Microfinance Under Fire
Tuesday, March 22, 2011
At Fixes, our focus is typically on implementing new or underutilized ideas to help those in need. But sometimes it’s just as important to protect institutions that are already working well. Which is why I’m writing today about the Grameen Bank, the Bangladeshi organization that won the 2006 Nobel Peace Prize, along with its founder Muhammad Yunus, for its work extending microloans to some of the world’s poorest, and has been crucial in global efforts to lift millions of people out of poverty.
Both the bank and Yunus, have come under attack by the government of Bangladesh and its prime minister, Sheikh Hasina Wazed. It has taken 35 years of painstaking effort to build Grameen into a world-class institution that serves millions of poor people. That progress could be lost if the country’s leaders fail to appreciate what makes the Grameen Bank work.

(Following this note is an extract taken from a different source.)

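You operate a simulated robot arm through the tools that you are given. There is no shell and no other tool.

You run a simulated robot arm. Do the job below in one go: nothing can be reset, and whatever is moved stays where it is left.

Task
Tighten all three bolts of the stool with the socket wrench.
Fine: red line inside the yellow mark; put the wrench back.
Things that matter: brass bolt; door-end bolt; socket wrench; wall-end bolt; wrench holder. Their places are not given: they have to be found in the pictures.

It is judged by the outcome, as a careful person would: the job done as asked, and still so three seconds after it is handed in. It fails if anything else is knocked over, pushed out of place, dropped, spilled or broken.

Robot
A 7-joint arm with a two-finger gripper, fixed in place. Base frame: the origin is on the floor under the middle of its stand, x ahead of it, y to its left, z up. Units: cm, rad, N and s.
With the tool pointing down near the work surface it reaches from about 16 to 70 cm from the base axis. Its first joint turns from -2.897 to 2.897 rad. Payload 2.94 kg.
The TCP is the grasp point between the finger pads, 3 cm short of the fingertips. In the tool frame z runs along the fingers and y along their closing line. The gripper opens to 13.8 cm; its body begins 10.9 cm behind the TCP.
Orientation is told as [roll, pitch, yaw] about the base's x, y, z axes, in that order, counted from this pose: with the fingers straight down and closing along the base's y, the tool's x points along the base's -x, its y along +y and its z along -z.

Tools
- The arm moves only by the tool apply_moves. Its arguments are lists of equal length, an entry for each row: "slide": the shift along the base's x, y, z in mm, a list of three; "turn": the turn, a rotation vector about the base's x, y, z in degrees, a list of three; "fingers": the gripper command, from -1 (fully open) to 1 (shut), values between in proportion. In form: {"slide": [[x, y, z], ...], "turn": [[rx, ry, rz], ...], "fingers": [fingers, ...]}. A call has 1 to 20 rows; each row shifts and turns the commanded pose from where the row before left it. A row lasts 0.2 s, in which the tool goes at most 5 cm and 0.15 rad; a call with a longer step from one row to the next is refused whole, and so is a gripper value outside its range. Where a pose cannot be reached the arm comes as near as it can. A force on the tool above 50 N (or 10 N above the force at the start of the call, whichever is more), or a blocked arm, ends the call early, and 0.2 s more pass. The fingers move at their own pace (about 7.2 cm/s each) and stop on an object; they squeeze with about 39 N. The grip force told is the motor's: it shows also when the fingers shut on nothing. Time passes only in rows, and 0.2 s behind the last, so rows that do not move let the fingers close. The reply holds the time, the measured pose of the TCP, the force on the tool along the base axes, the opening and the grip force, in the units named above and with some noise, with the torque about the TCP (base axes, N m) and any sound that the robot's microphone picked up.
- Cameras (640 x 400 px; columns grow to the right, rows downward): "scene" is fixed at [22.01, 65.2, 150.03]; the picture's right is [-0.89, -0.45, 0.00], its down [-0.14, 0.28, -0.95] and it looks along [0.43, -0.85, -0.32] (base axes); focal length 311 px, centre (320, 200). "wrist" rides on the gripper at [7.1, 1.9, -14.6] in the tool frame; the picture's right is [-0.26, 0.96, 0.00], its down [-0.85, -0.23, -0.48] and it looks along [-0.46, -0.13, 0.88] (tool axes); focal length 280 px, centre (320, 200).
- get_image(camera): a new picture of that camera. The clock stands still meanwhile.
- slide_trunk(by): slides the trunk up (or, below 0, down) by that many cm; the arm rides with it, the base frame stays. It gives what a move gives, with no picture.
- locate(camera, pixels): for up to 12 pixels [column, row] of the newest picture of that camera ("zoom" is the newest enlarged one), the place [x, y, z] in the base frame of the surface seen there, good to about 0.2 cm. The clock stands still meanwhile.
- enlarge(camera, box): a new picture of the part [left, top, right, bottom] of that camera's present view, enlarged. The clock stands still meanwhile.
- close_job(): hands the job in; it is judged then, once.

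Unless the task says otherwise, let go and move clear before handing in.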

Anyone who cares about international development, microfinance or social entrepreneurship should pay attention. The Grameen Bank is not just the largest microlender in the world, with 8.4 million borrowers (most of them women villagers) who received more than $1 billion in loans last year, it is the flagship enterprise in an industry that, in 2009, served 128 million of the world’s poorest families. It is also a leading example and inspiration for millions of citizen-led organizations that have been established in recent decades to address social problems that governments have failed to solve.
Yunus, the founder of the bank, is an entrepreneurial figure cut from the same cloth as Steve Jobs, the founder of Apple. He has devoted himself since the 1970s to demonstrating, institutionalizing and spreading microfinance. Recently, the government issued orders that Yunus is to be removed from his post as managing director of the bank. Yunus has taken the case to Bangladesh’s Supreme Court.